Start of Data excerpt
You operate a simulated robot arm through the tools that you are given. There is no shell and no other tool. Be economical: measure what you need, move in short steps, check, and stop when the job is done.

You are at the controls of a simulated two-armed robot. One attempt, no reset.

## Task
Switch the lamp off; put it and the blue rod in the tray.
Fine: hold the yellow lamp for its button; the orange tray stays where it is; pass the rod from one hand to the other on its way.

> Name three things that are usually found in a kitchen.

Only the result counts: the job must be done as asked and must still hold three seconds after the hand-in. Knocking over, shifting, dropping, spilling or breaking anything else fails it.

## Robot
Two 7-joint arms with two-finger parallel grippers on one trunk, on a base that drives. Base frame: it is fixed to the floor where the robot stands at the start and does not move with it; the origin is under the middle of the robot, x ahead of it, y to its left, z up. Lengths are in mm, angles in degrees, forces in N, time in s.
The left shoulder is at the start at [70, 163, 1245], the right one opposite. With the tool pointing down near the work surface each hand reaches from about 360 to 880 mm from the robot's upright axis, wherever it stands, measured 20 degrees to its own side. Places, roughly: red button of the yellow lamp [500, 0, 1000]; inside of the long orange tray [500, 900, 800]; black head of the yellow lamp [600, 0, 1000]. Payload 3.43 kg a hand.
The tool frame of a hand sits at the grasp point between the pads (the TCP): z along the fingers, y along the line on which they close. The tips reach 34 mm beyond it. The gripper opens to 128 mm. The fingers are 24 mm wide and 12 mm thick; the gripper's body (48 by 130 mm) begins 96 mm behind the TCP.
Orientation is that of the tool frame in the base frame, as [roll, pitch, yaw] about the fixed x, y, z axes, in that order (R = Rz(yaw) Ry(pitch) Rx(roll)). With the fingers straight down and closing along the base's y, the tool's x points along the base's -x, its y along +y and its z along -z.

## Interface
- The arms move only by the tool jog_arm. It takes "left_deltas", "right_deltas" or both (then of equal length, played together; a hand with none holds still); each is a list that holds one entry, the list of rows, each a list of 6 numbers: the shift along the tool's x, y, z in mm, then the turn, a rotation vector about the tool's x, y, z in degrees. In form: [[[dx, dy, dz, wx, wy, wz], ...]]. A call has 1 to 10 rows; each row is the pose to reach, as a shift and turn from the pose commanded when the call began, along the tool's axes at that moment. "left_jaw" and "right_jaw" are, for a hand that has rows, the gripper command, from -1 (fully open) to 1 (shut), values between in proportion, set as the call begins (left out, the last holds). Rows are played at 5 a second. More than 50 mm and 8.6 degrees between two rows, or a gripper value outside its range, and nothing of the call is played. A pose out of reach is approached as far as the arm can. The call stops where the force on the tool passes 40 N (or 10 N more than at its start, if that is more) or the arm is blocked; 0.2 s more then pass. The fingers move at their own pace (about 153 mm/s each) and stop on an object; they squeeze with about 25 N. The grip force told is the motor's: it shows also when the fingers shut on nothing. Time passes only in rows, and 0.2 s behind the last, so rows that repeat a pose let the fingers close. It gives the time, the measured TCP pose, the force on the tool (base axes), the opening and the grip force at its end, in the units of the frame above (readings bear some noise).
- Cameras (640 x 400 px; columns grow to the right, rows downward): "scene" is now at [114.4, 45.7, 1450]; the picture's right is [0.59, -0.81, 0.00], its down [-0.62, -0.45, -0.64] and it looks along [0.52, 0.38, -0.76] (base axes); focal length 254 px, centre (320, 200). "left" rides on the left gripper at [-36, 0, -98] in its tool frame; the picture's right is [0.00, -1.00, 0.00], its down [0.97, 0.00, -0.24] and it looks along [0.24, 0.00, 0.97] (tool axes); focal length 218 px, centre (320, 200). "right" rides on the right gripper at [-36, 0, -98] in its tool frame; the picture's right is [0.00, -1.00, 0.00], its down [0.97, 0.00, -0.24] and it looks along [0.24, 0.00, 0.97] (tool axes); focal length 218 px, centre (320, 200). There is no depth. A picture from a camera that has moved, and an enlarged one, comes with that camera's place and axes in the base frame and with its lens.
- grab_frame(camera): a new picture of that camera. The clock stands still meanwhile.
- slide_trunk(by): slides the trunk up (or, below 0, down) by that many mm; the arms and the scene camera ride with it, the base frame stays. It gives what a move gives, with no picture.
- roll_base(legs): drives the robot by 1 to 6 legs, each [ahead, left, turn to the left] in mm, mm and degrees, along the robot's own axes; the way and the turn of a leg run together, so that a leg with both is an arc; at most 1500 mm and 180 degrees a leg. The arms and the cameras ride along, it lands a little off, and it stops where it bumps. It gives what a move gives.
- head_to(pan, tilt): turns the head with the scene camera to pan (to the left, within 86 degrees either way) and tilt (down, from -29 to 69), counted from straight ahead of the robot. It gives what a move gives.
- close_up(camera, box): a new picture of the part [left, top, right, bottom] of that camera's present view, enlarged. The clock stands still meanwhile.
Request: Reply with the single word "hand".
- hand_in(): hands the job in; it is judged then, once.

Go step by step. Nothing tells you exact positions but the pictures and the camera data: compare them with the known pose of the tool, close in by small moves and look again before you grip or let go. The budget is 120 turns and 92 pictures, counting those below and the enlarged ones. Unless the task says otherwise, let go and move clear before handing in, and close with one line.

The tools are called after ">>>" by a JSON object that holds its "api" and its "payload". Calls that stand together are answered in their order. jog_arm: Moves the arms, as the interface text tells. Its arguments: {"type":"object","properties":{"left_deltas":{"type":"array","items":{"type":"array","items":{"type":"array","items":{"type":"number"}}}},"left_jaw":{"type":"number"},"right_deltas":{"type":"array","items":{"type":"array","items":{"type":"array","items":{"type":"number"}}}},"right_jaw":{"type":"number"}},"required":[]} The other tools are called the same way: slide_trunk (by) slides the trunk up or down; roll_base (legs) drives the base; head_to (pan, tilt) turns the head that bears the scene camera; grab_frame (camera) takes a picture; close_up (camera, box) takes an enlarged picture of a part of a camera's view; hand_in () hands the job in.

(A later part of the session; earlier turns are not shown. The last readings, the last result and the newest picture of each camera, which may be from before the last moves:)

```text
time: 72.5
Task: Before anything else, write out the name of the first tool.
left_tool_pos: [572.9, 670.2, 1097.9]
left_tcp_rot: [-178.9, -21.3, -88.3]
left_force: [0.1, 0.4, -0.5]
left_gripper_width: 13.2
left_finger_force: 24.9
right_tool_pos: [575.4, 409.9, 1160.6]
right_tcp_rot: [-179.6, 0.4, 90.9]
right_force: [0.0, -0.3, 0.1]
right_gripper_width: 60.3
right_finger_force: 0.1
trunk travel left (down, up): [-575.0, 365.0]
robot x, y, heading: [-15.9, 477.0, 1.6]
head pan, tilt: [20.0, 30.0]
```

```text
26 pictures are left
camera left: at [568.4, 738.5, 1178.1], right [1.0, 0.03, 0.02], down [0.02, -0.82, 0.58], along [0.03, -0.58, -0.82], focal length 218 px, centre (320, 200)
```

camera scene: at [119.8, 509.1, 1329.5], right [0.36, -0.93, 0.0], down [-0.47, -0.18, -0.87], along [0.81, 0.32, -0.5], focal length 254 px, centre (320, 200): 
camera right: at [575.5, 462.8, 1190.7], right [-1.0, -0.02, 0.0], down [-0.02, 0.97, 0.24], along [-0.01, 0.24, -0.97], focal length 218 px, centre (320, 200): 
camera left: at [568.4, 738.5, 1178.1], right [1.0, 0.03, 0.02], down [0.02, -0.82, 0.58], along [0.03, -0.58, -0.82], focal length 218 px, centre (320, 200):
End of Data excerpt
Repeat every line of the material exactly as given. Give them as a JSON list of strings, one for each line, with blank lines left out.

[
  "You operate a simulated robot arm through the tools that you are given. There is no shell and no other tool. Be economical: measure what you need, move in short steps, check, and stop when the job is done.",
  "You are at the controls of a simulated two-armed robot. One attempt, no reset.",
  "## Task",
  "Switch the lamp off; put it and the blue rod in the tray.",
  "Fine: hold the yellow lamp for its button; the orange tray stays where it is; pass the rod from one hand to the other on its way.",
  "> Name three things that are usually found in a kitchen.",
  "Only the result counts: the job must be done as asked and must still hold three seconds after the hand-in. Knocking over, shifting, dropping, spilling or breaking anything else fails it.",
  "## Robot",
  "Two 7-joint arms with two-finger parallel grippers on one trunk, on a base that drives. Base frame: it is fixed to the floor where the robot stands at the start and does not move with it; the origin is under the middle of the robot, x ahead of it, y to its left, z up. Lengths are in mm, angles in degrees, forces in N, time in s.",
  "The left shoulder is at the start at [70, 163, 1245], the right one opposite. With the tool pointing down near the work surface each hand reaches from about 360 to 880 mm from the robot's upright axis, wherever it stands, measured 20 degrees to its own side. Places, roughly: red button of the yellow lamp [500, 0, 1000]; inside of the long orange tray [500, 900, 800]; black head of the yellow lamp [600, 0, 1000]. Payload 3.43 kg a hand.",
  "The tool frame of a hand sits at the grasp point between the pads (the TCP): z along the fingers, y along the line on which they close. The tips reach 34 mm beyond it. The gripper opens to 128 mm. The fingers are 24 mm wide and 12 mm thick; the gripper's body (48 by 130 mm) begins 96 mm behind the TCP.",
  "Orientation is that of the tool frame in the base frame, as [roll, pitch, yaw] about the fixed x, y, z axes, in that order (R = Rz(yaw) Ry(pitch) Rx(roll)). With the fingers straight down and closing along the base's y, the tool's x points along the base's -x, its y along +y and its z along -z.",
  "## Interface",
  "- The arms move only by the tool jog_arm. It takes \"left_deltas\", \"right_deltas\" or both (then of equal length, played together; a hand with none holds still); each is a list that holds one entry, the list of rows, each a list of 6 numbers: the shift along the tool's x, y, z in mm, then the turn, a rotation vector about the tool's x, y, z in degrees. In form: [[[dx, dy, dz, wx, wy, wz], ...]]. A call has 1 to 10 rows; each row is the pose to reach, as a shift and turn from the pose commanded when the call began, along the tool's axes at that moment. \"left_jaw\" and \"right_jaw\" are, for a hand that has rows, the gripper command, from -1 (fully open) to 1 (shut), values between in proportion, set as the call begins (left out, the last holds). Rows are played at 5 a second. More than 50 mm and 8.6 degrees between two rows, or a gripper value outside its range, and nothing of the call is played. A pose out of reach is approached as far as the arm can. The call stops where the force on the tool passes 40 N (or 10 N more than at its start, if that is more) or the arm is blocked; 0.2 s more then pass. The fingers move at their own pace (about 153 mm/s each) and stop on an object; they squeeze with about 25 N. The grip force told is the motor's: it shows also when the fingers shut on nothing. Time passes only in rows, and 0.2 s behind the last, so rows that repeat a pose let the fingers close. It gives the time, the measured TCP pose, the force on the tool (base axes), the opening and the grip force at its end, in the units of the frame above (readings bear some noise).",
  "- Cameras (640 x 400 px; columns grow to the right, rows downward): \"scene\" is now at [114.4, 45.7, 1450]; the picture's right is [0.59, -0.81, 0.00], its down [-0.62, -0.45, -0.64] and it looks along [0.52, 0.38, -0.76] (base axes); focal length 254 px, centre (320, 200). \"left\" rides on the left gripper at [-36, 0, -98] in its tool frame; the picture's right is [0.00, -1.00, 0.00], its down [0.97, 0.00, -0.24] and it looks along [0.24, 0.00, 0.97] (tool axes); focal length 218 px, centre (320, 200). \"right\" rides on the right gripper at [-36, 0, -98] in its tool frame; the picture's right is [0.00, -1.00, 0.00], its down [0.97, 0.00, -0.24] and it looks along [0.24, 0.00, 0.97] (tool axes); focal length 218 px, centre (320, 200). There is no depth. A picture from a camera that has moved, and an enlarged one, comes with that camera's place and axes in the base frame and with its lens.",
  "- grab_frame(camera): a new picture of that camera. The clock stands still meanwhile.",
  "- slide_trunk(by): slides the trunk up (or, below 0, down) by that many mm; the arms and the scene camera ride with it, the base frame stays. It gives what a move gives, with no picture.",
  "- roll_base(legs): drives the robot by 1 to 6 legs, each [ahead, left, turn to the left] in mm, mm and degrees, along the robot's own axes; the way and the turn of a leg run together, so that a leg with both is an arc; at most 1500 mm and 180 degrees a leg. The arms and the cameras ride along, it lands a little off, and it stops where it bumps. It gives what a move gives.",
  "- head_to(pan, tilt): turns the head with the scene camera to pan (to the left, within 86 degrees either way) and tilt (down, from -29 to 69), counted from straight ahead of the robot. It gives what a move gives.",
  "- close_up(camera, box): a new picture of the part [left, top, right, bottom] of that camera's present view, enlarged. The clock stands still meanwhile.",
  "Request: Reply with the single word \"hand\".",
  "- hand_in(): hands the job in; it is judged then, once.",
  "Go step by step. Nothing tells you exact positions but the pictures and the camera data: compare them with the known pose of the tool, close in by small moves and look again before you grip or let go. The budget is 120 turns and 92 pictures, counting those below and the enlarged ones. Unless the task says otherwise, let go and move clear before handing in, and close with one line.",
  "The tools are called after \">>>\" by a JSON object that holds its \"api\" and its \"payload\". Calls that stand together are answered in their order. jog_arm: Moves the arms, as the interface text tells. Its arguments: {\"type\":\"object\",\"properties\":{\"left_deltas\":{\"type\":\"array\",\"items\":{\"type\":\"array\",\"items\":{\"type\":\"array\",\"items\":{\"type\":\"number\"}}}},\"left_jaw\":{\"type\":\"number\"},\"right_deltas\":{\"type\":\"array\",\"items\":{\"type\":\"array\",\"items\":{\"type\":\"array\",\"items\":{\"type\":\"number\"}}}},\"right_jaw\":{\"type\":\"number\"}},\"required\":[]} The other tools are called the same way: slide_trunk (by) slides the trunk up or down; roll_base (legs) drives the base; head_to (pan, tilt) turns the head that bears the scene camera; grab_frame (camera) takes a picture; close_up (camera, box) takes an enlarged picture of a part of a camera's view; hand_in () hands the job in.",
  "(A later part of the session; earlier turns are not shown. The last readings, the last result and the newest picture of each camera, which may be from before the last moves:)",
  "```text",
  "time: 72.5",
  "Task: Before anything else, write out the name of the first tool.",
  "left_tool_pos: [572.9, 670.2, 1097.9]",
  "left_tcp_rot: [-178.9, -21.3, -88.3]",
  "left_force: [0.1, 0.4, -0.5]",
  "left_gripper_width: 13.2",
  "left_finger_force: 24.9",
  "right_tool_pos: [575.4, 409.9, 1160.6]",
  "right_tcp_rot: [-179.6, 0.4, 90.9]",
  "right_force: [0.0, -0.3, 0.1]",
  "right_gripper_width: 60.3",
  "right_finger_force: 0.1",
  "trunk travel left (down, up): [-575.0, 365.0]",
  "robot x, y, heading: [-15.9, 477.0, 1.6]",
  "head pan, tilt: [20.0, 30.0]",
  "```",
  "```text",
  "26 pictures are left",
  "camera left: at [568.4, 738.5, 1178.1], right [1.0, 0.03, 0.02], down [0.02, -0.82, 0.58], along [0.03, -0.58, -0.82], focal length 218 px, centre (320, 200)",
  "```",
  "camera scene: at [119.8, 509.1, 1329.5], right [0.36, -0.93, 0.0], down [-0.47, -0.18, -0.87], along [0.81, 0.32, -0.5], focal length 254 px, centre (320, 200): ",
  "camera right: at [575.5, 462.8, 1190.7], right [-1.0, -0.02, 0.0], down [-0.02, 0.97, 0.24], along [-0.01, 0.24, -0.97], focal length 218 px, centre (320, 200): ",
  "camera left: at [568.4, 738.5, 1178.1], right [1.0, 0.03, 0.02], down [0.02, -0.82, 0.58], along [0.03, -0.58, -0.82], focal length 218 px, centre (320, 200):"
]